**What you will do**
1) Pull out the sentences of the page excerpt that run from "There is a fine" through "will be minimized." and give them unchanged.
2) Pick up the page excerpt at the point where it stops and go on.

**Page excerpt**
------------------------------------------------------------
There is a fine line between “not enough,” “just right” and “too much.” Each member of an association should contribute to the reserve fund for their proportionate amount of “depreciation” (or “use”) of the reserve components. Through time, if each owner contributes his “fair share” into the reserve fund for the depreciation of the reserve components, then the possibility of large increases in regular assessments or special assessments will be minimized.
An accurate reserve analysis and a “healthy” reserve fund are essential to protect and maintain the association's common areas and the property values of the individual unit owners. A comprehensive reserve analysis is one of the most significant elements of any association's long-range plan and provides the critical link between sound business judgment and good fiscal planning. The reserve analysis along with the operating and reserve budgets provide a “financial blueprint” for the future of an association.
Who should/can perform reserve studies? In many states where there are minimal laws governing Common Interest Communities just about anyone can perform a reserve study as long as they have the appropriate knowledge and tools. This doesn't mean it's right or smart for a board to choose someone that does not carry some nationally recognized credentials qualifying them to do this.
As a general rule, a candidate should possess one of the two nationally recognized designations provided by two national trade organizations. The designations are CAI (RS - Reserve Specialist) and APRA (Professional Reserve Analyst). Unfortunately neither requires proof of an applicants abilities, education or experience. No testing is involved. Both organizations do however subscribe to a set of ethical standards and guidelines and at least provide some standards for terminology and methodology. However, a study from one company is likely to bear no semblance to a study from another company even if on the same property. In addition to these, Nevada requires anyone desiring to provide reserve studies in Nevada to register with the state. They are than provided with a Reserve Study Specialist number such as RSS-045. This provides the state with the ability to monitor and if necessary discipline an RSS who fails to follow Nevada Statutes regarding reserves, reserve studies and any other matter pertaining to a reserve study specialist.
Maintenance Responsibility - It is important to discuss maintenance responsibilities as it is critical to the ongoing condition of the common elements.
Most important to remember is that ongoing preventive maintenance funded by the operating budget is
equally if not more important that the reserve budget. If preventive maintenance is not funded and performed, long term maintenance will be adversely affected. Long term costs will increase and life expectancies will decrease
Long term maintenance usually equates to maintenance described in the Reserve Study. It handles components having a life of more than one year (not an annual maintenance item). Example being street maintenance.
Both types of maintenance are critical to maintaining the appearance and value of the community.
Typical Common Elements found in Common Interest Communities (a new section in development)
UNDERSTANDING THE RESERVE ANALYSIS ...
In order for the reserve analysis to be useful, it must be understandable by a variety of individuals. Board members (from seasoned, experienced Board members to new Board members), community managers, accountants, attorneys and even homeowners may ultimately review the reserve analysis. The reserve analysis must be detailed enough to provide a comprehensive analysis, yet simple enough to enable less experienced individuals to understand the results. There are four key bits of information that a comprehensive reserve analysis should provide. These items include:
Amount recommended to be transferred into the reserve account each month of the fiscal year for which the reserve analysis was prepared. In some cases, the reserve analysis may present two or more funding plans based on different calculation models. Typically one calculation method is presented. If others are presented in the reserve study, it is critical that the Board must have a clear understanding of the pros and cons of each of these funding models prior to implementing one of them in the annual budget.
------------------------------------------------------------
**Information provided**
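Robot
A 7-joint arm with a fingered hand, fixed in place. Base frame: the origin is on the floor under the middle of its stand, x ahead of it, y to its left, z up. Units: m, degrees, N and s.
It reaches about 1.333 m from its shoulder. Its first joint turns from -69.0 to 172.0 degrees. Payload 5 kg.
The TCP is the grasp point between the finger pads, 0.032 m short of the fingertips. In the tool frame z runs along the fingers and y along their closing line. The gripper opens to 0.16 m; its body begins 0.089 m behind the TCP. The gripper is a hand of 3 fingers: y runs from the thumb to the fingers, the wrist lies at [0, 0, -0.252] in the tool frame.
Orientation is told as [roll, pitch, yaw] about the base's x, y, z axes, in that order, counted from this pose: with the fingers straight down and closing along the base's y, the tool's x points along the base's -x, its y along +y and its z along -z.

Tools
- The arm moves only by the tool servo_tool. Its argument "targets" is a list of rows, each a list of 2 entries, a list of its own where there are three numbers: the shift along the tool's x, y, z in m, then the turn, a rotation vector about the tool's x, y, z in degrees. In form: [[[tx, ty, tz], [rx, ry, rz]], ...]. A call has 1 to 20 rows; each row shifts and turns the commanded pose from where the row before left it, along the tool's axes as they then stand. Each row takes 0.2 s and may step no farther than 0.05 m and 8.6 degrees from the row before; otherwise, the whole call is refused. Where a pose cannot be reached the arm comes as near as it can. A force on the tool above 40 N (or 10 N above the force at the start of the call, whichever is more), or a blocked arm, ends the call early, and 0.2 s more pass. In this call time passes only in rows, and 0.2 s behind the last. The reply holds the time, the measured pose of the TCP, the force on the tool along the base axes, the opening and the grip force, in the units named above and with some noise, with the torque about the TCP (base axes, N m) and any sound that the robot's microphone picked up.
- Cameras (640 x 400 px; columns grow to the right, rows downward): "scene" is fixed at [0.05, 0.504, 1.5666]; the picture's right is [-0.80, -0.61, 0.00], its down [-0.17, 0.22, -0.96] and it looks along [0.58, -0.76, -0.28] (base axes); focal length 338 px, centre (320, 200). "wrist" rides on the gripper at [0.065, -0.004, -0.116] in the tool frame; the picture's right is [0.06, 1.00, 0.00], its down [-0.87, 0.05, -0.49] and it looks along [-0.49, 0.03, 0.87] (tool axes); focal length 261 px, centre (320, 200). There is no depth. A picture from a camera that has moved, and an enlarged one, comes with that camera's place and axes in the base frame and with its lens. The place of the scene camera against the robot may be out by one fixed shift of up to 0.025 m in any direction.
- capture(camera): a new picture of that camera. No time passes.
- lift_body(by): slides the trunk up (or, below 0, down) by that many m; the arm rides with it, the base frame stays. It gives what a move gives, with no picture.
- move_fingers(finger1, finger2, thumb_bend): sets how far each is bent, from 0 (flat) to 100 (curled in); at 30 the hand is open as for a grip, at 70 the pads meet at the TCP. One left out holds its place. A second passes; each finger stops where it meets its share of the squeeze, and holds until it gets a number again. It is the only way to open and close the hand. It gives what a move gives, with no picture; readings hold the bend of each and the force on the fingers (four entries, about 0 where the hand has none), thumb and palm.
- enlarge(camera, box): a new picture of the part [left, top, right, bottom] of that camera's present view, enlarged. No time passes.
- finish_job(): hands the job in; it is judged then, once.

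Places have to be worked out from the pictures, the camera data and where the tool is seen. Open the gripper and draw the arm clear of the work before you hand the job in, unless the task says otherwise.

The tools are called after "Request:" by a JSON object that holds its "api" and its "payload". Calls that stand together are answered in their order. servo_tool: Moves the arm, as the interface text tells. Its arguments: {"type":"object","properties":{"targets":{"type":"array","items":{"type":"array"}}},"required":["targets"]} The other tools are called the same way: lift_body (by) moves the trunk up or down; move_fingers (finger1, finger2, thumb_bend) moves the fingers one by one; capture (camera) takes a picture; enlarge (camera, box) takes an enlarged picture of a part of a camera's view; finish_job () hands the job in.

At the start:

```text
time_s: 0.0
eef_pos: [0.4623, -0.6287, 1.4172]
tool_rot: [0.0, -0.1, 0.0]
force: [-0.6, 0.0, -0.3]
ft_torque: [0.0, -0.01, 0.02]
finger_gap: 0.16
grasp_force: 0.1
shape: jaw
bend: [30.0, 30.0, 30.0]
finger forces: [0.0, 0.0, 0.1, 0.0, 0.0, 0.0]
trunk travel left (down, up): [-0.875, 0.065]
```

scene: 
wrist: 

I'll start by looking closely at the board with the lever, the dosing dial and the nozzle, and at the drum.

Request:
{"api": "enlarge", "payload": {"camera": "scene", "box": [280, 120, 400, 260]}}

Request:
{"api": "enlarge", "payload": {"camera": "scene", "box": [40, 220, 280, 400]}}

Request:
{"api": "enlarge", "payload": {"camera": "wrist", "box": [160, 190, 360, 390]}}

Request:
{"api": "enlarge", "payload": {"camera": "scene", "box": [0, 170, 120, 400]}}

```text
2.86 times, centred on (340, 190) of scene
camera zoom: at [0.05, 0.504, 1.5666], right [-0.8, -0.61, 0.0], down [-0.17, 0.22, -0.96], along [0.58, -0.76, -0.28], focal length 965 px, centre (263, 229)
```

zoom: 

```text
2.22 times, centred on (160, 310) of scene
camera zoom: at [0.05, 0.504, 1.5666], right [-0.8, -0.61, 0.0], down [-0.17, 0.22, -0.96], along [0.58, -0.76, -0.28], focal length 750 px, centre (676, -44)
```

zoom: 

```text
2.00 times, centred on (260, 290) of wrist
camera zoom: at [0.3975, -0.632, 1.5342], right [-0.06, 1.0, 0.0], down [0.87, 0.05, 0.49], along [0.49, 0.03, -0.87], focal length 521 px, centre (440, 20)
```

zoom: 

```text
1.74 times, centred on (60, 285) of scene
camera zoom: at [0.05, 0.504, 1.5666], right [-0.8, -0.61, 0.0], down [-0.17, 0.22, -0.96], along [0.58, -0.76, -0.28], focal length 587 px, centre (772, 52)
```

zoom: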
------------------------------------------------------------
**Expected outputs**
1)
There is a fine line between “not enough,” “just right” and “too much.” Each member of an association should contribute to the reserve fund for their proportionate amount of “depreciation” (or “use”) of the reserve components. Through time, if each owner contributes his “fair share” into the reserve fund for the depreciation of the reserve components, then the possibility of large increases in regular assessments or special assessments will be minimized.

2)
Measure of the reserve fund “health” (expressed as a percentage) as of the beginning of the fiscal year for which the reserve analysis was prepared. Remember, “100% funded” means the association has accumulated the proportionately correct amount of money, to date, for the reserve components it maintains (can only be achieved through use of or reference to the Full Funding (or Component) method.
Projections and Annual Expenditure Detail
Indicate the “level of service” the association will provide the membership as well as a “road map” for the fiscal future of the association. The projections define the timetables for repairs and replacements, such as when the buildings will be painted or when the asphalt will be seal coated. The projections also show the financial plan for the association – when an under funded association will “catch up” or how a properly funded association will remain fiscally “healthy.”
Complete listing of the reserve components. Key bits of information are available for each reserve component, including placed-in-service date, useful life, remaining life, replacement year, quantity, current cost of replacement, future cost of replacement and analyst’s comments.
In this section, a description of most of the summary or report sections are provided along with comments regarding what to look for and how to use each section. All reserve analyses may not include all of the summaries or report formats described herein.
In some cases, the reserve analysis may be a lengthy document of one hundred pages or more. A complete and thorough review of the reserve analysis is always a good idea. However, if time is limited, it is suggested that a thorough review of the summary pages be made. If a “red flag” is raised in this review, the reader should then check the detail information, of the component in question, for all relevant information.
Provides general information about the client, global parameters used in the calculation of the reserve analysis as well as the core results of the reserve analysis.
Association Reserves is an impressive nationwide company performing reserve studies and helping HOA's for many years. There are significant resources on their website.
the HOA ... NEW!
Understanding The Importance of Maintenance and the Different Types of Maintenance
Typical Common Area Components
Questions on any of the Reserves & Reserve Study content?
Email Don Barry at firstname.lastname@example.org
call 702.303.7196. We'll do our best to answer your questions
TYPES OF RESERVE STUDIES ...
Terminology for the different types of reserve studies is simple. There are three types and in Nevada they are the only standard terminology acceptable by Nevada Law ...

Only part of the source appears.